Say Anything… – Video Magazine

How to Succeed in Hollywood by Saying Anything

Cameron Crowe began toiling in the trenches of rock journalism at 15 with an impromptu assignment from a Rolling Stone editor he met at a concert. “It was dark,” recalls Crowe, now 31. “He didn’t know how old I was until afterwards.” By 16, the San Diego native had joined the magazine’s staff. At 22, he posed as a high school student to research Fast Times at Ridgemont High, a best-selling novel that became a genre-bending teen film in 1982. “Everybody acted like it was this big home movie. The first director they sent it to was David Lynch, who was looking for something to do after Eraserhead,” Crowe recalls with mordant glee.

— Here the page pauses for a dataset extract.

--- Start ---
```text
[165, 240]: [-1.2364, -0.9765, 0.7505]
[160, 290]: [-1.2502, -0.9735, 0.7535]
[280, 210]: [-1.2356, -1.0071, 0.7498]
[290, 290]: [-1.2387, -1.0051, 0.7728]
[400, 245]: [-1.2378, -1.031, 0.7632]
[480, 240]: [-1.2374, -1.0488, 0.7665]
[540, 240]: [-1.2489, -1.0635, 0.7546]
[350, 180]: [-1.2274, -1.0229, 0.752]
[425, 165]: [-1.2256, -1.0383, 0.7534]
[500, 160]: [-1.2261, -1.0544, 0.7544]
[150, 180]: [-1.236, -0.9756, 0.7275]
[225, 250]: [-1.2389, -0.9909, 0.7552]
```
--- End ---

More recently, the screenwriter proved his versatility by directing Say Anything…, a well-observed tale of mismatched teens in love, starring John Cusack and Ione Skye. Crowe developed the film – now coming to video – with executive producer James Brooks (Broadcast News, Terms of Endearment). The duo decided that if the two directors they had in mind turned them down Crowe would take a shot. “If it was going to be a first-timer, we figured it might as well be me,: says the neophyte.

“Directing a movie is probably the scariest experience you can have, especially if one of your favorite things is laughing at authority figures. One day you look around and you are the authority figure,” he smiles.

Now working on a script (Singles) about adult dating rituals, Crowe is a bit defensive about the typecasting potential of Say Anything’s teen milieu. “The idea was to create a father/daughter story with psychologically challenging relationship. I knew the characters were going to be young, but I wouldn’t have done if the idea was to do a ‘really cool teen movie.’

“My original goal was to write for my own age group. I was young enough when I started out with Rolling Stone, then it got tipped a little bit on Fast Times, and then the balance tipped a little more in writing Say Anything.” But, he adds teasingly, “It is the last thing I’m going to write where anyone wears a cap and gown.”